Mz N. is writing what she hopes will be
a masterpiece: Mispronunciation:
the definitive
autobiography. She only includes
the bloopers she remembers.
She is very strict like that.

One can find this offhand playfulness throughout McLane’s work, which is often funny. But her poetic touchstones, including Sappho and Ovid, are also powerfully, if not predominantly, poets of loss whose verbal wit amplifies, rather than diminishes, moments of sorrow. Such is the case in “Song of the Last Meeting,” from World Enough, whose lightness of execution only heightens the emotional tension of its subject:

A few roses were blooming
on the almost bare trellis.
Your hair was now short.
I had never seen you that way.

All morning I’d wondered
whether to wear this
or that skirt.
It might have mattered.

It was strange to see you
in a new house
shining as you sat
in a necklace of raw flowers.

And when later in the café
you were so quick to flare
at any casual thing I said
I saw how you must have flashed
for all your lovers.

The humor enlivens the work; the sadness humanizes it. And even here we are left with movement, or rather, what can be seen from a moving point, from a perspective that cannot help but keep moving on. A few fleeting flowers on the trellis of a house or café that will probably never be visited again (and certainly not this way, with this companion), and then we are gone.

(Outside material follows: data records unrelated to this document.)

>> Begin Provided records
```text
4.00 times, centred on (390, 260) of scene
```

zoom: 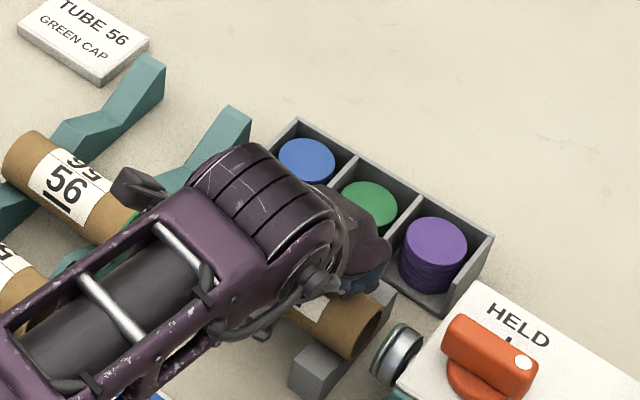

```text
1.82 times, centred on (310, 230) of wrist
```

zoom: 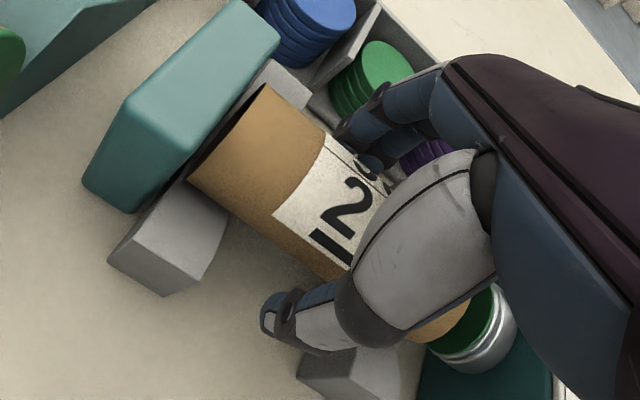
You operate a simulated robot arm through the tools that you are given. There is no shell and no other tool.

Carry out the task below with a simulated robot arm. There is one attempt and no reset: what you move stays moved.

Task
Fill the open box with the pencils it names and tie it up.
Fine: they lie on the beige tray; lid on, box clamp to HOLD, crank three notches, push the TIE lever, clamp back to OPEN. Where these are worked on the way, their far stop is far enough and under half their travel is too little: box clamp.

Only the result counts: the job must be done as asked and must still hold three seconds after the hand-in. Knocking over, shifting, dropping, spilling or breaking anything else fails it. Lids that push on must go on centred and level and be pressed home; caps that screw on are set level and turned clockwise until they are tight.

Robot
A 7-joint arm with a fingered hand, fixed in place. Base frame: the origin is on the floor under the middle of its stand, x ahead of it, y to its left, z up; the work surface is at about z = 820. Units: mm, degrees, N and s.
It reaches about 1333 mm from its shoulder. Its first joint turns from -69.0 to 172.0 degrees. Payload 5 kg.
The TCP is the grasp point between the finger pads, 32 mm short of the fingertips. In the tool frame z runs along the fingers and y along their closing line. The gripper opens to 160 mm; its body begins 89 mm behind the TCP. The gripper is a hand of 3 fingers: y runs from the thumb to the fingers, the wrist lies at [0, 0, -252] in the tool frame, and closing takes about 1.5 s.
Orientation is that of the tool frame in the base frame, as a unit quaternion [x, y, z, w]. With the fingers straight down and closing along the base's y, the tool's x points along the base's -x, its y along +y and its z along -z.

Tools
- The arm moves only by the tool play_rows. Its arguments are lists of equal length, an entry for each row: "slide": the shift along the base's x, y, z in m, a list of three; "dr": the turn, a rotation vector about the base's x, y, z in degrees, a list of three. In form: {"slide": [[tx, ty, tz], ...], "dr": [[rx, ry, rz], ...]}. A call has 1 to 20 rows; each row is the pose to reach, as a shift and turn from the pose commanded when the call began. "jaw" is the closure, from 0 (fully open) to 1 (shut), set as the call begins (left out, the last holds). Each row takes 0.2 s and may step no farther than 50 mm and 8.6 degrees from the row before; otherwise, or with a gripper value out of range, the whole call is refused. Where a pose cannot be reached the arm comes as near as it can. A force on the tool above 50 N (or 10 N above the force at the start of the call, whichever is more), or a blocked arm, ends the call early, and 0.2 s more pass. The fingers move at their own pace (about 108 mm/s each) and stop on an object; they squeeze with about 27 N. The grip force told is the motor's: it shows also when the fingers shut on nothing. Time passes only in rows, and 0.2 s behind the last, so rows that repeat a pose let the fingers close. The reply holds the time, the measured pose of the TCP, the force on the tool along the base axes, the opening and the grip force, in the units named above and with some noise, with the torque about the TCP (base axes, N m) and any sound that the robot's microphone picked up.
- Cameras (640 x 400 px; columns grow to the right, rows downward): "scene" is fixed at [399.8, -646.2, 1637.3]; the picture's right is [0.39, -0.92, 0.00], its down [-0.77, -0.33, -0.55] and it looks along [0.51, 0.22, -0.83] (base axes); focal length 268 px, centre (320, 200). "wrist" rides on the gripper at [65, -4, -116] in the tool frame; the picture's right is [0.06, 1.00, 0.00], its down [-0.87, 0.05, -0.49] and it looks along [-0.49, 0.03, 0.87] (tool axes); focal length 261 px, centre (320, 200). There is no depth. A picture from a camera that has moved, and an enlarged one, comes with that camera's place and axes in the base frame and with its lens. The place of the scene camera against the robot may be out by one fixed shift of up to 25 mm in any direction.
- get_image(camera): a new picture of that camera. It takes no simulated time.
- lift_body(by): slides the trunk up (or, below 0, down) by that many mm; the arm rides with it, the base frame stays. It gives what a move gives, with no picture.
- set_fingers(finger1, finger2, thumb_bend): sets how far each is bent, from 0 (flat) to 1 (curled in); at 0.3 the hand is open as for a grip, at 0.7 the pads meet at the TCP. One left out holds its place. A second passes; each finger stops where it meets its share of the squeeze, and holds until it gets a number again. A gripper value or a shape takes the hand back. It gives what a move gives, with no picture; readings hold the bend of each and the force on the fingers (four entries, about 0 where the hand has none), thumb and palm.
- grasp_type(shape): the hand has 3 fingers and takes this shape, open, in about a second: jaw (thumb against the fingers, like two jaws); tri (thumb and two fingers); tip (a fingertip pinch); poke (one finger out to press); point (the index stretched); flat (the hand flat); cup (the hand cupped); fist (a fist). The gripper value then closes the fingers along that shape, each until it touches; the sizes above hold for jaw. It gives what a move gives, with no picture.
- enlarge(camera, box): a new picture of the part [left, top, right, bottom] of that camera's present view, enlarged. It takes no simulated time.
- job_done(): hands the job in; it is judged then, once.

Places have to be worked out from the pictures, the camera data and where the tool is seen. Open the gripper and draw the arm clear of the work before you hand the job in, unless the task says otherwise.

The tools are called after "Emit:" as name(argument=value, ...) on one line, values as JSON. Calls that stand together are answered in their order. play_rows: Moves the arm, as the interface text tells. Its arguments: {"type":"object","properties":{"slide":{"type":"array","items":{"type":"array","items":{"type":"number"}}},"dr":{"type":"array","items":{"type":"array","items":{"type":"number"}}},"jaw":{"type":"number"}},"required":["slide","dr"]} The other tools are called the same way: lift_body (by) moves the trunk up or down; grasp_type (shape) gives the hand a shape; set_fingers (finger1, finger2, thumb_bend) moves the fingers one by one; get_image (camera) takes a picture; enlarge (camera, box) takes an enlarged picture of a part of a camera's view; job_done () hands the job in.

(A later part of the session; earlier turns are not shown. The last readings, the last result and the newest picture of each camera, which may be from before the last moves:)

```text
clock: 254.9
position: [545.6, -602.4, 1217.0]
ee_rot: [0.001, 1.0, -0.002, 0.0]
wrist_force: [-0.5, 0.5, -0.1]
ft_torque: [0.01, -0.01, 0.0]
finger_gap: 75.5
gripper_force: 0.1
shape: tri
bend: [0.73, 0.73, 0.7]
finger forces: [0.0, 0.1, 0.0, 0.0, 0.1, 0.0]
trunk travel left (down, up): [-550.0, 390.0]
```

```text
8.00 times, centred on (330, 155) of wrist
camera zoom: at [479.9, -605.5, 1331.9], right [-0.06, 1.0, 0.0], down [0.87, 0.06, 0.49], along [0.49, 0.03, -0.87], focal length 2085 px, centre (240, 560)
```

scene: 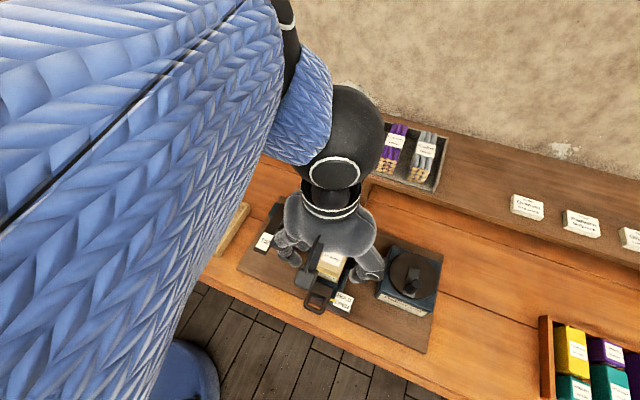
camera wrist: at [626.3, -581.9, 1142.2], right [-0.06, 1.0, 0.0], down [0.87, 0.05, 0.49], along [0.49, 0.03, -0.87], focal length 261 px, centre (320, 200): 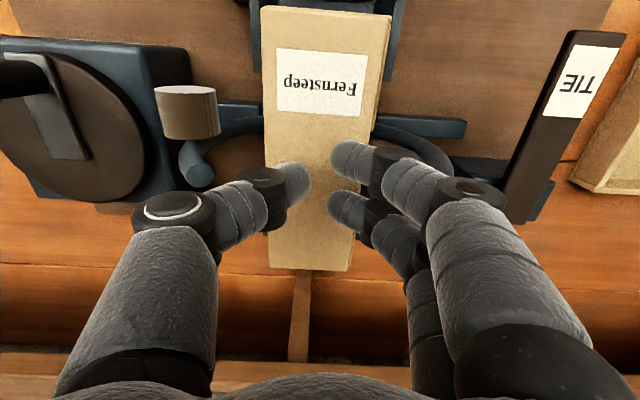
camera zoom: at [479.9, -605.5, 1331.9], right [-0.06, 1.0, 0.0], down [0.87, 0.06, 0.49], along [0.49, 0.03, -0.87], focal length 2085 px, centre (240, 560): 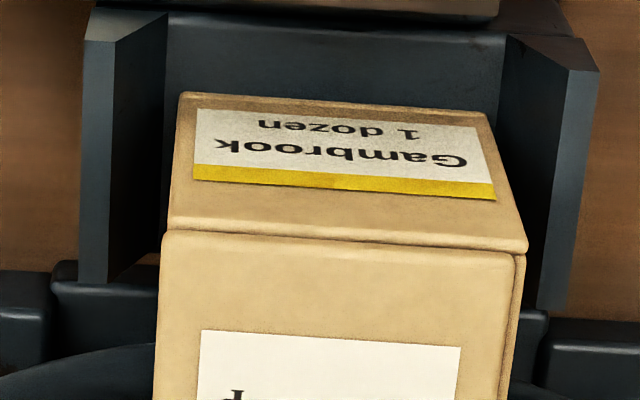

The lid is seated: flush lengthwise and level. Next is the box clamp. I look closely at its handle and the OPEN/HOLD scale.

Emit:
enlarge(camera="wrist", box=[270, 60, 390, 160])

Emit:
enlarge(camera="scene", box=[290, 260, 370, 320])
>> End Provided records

I keep coming back to the idea of writing poems from rest stops, of writing poems that come out of a tradition that distills, even while hinting that the apparent stillness is fleeting. I’m drawn back to Hiroshige’s paintings of roads. In each, there is a reference to distances traversed: a mountain draws nearer, a path leads off through a picture’s corner. References to season and slant of light—fall or sunset, spring and dawn—remind us that, like the road, time is always pressing forward. McLane’s poems express a wish not for wholeness, but for the sufficiency of what little we can hold on to—the first poem in Same Life is entitled “were fragments enough”—even as the need to express such a wish casts doubt on its ever being fulfilled. But McLane’s fragments do affirm our humanity on the journey and give us something to draw us into ourselves, helping us to recognize a bit of the road we travel, even as we are passing by.